Ch. 18: [Admiral Croft to Anne]: “…. Here I am, you
see, staring at a picture. I can never get by this shop without stopping. But
what a thing here is, by way of a boat! Do look at it. Did you ever see the
like? What queer fellows your fine painters must be, to think that anybody
would venture their lives in such a shapeless old cockleshell as that? And yet
here are two gentlemen stuck up in it mightily at their ease, and looking about
them at the rocks and mountains, as if they were not to be upset the next
moment, which they certainly must be. I wonder where that boat was built!’
(laughing heartily); ‘I would not venture over a horsepond in it….Lord! what a
boat it is!’ taking a last look at the picture, as they began to be in motion.
....."There comes old Sir Archibald Drew and his grandson. Look, he sees us; he kisses his hand to you; he takes you for my wife. Ah! the peace has come too soon for that younker. Poor old Sir Archibald!..."
If you figure out the
answer to this quiz, bravo, please reply. But that’s the easy part of this quiz.
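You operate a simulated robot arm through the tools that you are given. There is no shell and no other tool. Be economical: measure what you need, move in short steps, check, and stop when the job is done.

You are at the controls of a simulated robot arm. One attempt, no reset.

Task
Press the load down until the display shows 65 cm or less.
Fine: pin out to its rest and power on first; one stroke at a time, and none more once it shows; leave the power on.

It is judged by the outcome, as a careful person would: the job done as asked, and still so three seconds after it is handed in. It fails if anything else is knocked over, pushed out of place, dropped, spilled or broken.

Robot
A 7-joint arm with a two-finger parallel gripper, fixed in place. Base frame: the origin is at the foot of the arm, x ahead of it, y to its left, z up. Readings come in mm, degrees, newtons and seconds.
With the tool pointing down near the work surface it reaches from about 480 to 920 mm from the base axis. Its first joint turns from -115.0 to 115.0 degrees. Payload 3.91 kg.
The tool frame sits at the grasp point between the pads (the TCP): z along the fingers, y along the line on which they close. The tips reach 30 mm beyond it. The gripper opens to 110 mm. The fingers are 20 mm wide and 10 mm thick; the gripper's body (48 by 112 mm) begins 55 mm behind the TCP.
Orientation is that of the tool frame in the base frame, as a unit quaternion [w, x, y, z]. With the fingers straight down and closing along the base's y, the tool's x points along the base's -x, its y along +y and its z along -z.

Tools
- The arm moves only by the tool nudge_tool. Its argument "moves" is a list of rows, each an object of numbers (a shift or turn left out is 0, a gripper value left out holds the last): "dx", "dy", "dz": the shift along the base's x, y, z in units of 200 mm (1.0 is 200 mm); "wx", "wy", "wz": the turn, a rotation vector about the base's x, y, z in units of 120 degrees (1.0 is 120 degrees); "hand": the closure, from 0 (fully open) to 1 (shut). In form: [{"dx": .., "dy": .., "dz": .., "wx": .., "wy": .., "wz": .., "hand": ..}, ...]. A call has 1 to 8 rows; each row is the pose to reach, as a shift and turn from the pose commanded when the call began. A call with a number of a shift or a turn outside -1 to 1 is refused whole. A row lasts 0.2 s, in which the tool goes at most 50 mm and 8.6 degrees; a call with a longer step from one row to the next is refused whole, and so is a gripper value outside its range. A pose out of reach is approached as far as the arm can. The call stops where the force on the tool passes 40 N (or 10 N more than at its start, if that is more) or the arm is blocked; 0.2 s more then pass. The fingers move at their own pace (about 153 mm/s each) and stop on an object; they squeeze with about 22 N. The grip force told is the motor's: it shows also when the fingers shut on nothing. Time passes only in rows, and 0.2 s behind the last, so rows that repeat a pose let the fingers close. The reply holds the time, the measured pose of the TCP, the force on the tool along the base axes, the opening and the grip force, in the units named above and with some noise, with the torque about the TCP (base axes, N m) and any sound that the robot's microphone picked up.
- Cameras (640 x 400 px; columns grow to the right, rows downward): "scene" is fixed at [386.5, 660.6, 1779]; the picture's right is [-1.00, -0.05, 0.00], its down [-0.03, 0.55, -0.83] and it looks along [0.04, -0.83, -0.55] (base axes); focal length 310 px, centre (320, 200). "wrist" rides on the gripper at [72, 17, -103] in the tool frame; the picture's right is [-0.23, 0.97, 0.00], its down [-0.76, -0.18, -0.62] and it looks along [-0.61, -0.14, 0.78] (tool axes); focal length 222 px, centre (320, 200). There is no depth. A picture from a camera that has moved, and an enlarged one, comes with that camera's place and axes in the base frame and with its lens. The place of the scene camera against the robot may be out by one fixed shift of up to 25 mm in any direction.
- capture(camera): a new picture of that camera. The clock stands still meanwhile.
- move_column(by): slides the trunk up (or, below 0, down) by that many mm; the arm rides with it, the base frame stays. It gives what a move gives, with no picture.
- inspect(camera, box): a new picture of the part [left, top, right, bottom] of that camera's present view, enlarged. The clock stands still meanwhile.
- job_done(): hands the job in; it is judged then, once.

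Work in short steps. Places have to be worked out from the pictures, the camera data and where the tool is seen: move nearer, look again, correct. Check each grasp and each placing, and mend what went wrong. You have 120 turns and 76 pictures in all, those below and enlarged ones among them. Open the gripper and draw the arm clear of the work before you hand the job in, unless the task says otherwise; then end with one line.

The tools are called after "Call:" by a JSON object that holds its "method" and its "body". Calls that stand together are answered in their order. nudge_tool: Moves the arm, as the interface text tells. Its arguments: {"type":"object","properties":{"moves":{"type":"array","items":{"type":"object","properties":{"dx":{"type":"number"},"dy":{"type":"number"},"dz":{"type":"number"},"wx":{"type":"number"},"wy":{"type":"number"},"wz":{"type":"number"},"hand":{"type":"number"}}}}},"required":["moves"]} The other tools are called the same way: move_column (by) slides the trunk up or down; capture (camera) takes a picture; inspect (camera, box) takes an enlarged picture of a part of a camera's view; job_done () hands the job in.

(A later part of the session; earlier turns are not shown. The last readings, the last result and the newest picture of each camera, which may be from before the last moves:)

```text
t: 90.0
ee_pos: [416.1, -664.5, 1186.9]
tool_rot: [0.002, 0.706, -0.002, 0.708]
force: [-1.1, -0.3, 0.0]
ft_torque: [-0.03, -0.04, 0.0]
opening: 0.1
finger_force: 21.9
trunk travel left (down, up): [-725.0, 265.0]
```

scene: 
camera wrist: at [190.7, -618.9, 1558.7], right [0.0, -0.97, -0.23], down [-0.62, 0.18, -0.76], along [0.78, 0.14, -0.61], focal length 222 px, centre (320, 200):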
The “cream” is to then figure out the reason why Jane Austen alluded to that earlier great work of literature in
the above-quoted passages in Persuasion
which all involve Anne Elliot.
In particular, see if you
can discern what drew her special attention to that earlier work, and in
particular, that short episode, which she pointed to, I suggest, with all five
fingers on one hand, and (at least) two on the other! When someone gets the answer,
or if not, then within the next few days, I will reveal my own interpretation
of this extraordinary allusion by Jane Austen.